Human cognition is never caused because human cognition is not a physical object responding to immutable laws. While we are influenced by our environment and our conditions, everyone is always capable of transcending the narratives which they are expected to hold. This act of transcending, of deciding which narratives we choose to hold, is the kind of liberation that hermeneutic reconstruction seeks.
Of course, liberation is optional. Human subjects don’t need to agree with an observer’s observations. And observers don’t need to agree with a subject’s self-perception. The observer can easily be deceived. The subject can easily deceive themselves.
Hermeneutic reconstruction is not magic. It does not produce perfect outcomes. But it’s important to recognize that there is no way of doing social research that produces perfect outcomes. Human cognition can never be quantified, condensed, or described perfectly.
Every time we try to describe ourselves or are described, we likely think “Ah, but that’s not quite true.” Every effort I take to describe who this “me” person is falls short because I feel myself to be more than my words can contain.
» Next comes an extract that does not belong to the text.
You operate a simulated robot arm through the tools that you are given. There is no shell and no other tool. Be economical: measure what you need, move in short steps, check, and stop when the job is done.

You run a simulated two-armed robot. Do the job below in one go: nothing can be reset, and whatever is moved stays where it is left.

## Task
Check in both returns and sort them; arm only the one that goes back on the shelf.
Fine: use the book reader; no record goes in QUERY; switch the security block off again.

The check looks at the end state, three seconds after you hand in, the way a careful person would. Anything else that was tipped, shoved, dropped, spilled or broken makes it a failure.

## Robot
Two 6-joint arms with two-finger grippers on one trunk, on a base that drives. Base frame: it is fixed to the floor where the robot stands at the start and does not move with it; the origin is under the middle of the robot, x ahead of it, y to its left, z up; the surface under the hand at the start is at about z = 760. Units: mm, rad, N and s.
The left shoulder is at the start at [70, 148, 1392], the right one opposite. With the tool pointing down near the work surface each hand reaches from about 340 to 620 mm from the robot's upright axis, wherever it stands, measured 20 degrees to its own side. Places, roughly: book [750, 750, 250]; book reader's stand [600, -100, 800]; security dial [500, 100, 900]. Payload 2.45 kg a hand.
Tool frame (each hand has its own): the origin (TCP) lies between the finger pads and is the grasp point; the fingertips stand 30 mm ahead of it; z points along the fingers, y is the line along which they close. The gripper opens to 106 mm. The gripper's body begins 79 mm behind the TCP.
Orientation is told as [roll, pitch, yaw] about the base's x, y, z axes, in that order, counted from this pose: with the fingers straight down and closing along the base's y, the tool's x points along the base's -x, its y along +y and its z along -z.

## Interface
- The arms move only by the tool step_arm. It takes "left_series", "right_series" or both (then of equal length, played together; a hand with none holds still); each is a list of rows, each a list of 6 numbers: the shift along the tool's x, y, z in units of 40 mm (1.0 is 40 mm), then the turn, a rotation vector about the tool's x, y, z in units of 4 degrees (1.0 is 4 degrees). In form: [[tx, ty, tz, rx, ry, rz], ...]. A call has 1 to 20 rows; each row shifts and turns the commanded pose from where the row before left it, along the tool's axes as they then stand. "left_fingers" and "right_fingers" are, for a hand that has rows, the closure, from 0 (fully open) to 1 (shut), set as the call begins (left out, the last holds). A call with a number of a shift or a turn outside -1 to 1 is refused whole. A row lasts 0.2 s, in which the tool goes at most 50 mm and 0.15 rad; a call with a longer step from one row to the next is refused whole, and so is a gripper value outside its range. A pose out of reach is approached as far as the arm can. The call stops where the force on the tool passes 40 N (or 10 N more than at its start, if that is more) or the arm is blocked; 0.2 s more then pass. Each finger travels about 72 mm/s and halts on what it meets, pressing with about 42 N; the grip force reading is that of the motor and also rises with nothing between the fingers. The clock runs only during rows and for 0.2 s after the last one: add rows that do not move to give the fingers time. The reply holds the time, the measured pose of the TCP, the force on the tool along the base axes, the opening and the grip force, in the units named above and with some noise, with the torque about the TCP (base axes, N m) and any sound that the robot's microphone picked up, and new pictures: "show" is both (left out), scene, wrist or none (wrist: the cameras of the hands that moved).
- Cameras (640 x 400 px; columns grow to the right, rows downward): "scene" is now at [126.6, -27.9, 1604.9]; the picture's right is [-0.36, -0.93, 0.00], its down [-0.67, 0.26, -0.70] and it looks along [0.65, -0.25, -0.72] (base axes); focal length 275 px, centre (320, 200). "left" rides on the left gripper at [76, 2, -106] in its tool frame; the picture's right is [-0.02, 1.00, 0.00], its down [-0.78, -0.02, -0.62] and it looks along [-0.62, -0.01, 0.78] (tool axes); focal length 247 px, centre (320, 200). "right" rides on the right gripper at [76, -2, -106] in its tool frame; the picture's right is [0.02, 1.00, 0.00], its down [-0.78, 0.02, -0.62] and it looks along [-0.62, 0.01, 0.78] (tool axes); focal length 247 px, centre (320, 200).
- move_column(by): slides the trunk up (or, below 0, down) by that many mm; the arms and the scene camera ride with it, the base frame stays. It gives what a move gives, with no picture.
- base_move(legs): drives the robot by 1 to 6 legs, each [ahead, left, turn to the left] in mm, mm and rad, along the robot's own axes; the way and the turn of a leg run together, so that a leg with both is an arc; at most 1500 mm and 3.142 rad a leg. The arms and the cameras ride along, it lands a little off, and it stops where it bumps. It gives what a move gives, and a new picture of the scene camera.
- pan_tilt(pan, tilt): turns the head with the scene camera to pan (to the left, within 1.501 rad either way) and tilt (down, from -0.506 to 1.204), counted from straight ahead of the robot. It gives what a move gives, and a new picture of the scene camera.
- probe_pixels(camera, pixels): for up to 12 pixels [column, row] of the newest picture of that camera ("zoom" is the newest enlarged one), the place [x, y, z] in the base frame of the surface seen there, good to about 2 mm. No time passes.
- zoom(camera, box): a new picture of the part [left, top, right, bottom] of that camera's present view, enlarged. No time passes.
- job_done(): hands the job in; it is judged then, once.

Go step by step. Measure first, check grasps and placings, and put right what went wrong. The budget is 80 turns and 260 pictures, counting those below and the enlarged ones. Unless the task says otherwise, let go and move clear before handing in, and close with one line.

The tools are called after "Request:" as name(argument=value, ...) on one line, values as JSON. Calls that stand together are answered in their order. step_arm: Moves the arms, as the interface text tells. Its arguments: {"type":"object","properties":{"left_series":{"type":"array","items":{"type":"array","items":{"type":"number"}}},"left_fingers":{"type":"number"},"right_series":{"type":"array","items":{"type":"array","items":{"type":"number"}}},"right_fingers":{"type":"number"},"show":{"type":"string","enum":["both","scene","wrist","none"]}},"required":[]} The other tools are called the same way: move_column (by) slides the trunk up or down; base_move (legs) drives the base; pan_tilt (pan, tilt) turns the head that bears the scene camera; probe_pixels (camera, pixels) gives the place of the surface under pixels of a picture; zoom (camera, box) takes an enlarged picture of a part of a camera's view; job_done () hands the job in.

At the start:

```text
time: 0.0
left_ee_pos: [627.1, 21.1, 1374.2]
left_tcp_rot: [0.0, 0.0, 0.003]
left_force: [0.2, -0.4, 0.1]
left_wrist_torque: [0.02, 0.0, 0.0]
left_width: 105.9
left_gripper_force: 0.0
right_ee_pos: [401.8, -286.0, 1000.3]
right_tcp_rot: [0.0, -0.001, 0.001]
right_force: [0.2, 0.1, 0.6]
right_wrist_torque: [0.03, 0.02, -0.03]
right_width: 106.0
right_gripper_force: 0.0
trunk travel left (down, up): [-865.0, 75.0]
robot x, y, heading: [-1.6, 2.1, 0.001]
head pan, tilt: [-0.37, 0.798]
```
Just as my cognition can choose to transcend any external description, I cannot help but transcend my own efforts at self-description.
So the point is that we live for half measures. We can describe ourselves in part, but not all the way. We can observe someone in a new way, but not in every way. We can build a bridge to get closer to another consciousness, but we can never arrive at the other side. Not fully.
But we can try.
This is one way to try.
-Matt
Deep. Reminds me of Einstein's theory of relativity.
Your subtitle is helpful. Thoughtful, well-intentioned questions are very liberating. This description of how we might better arrive at such questions is helpful.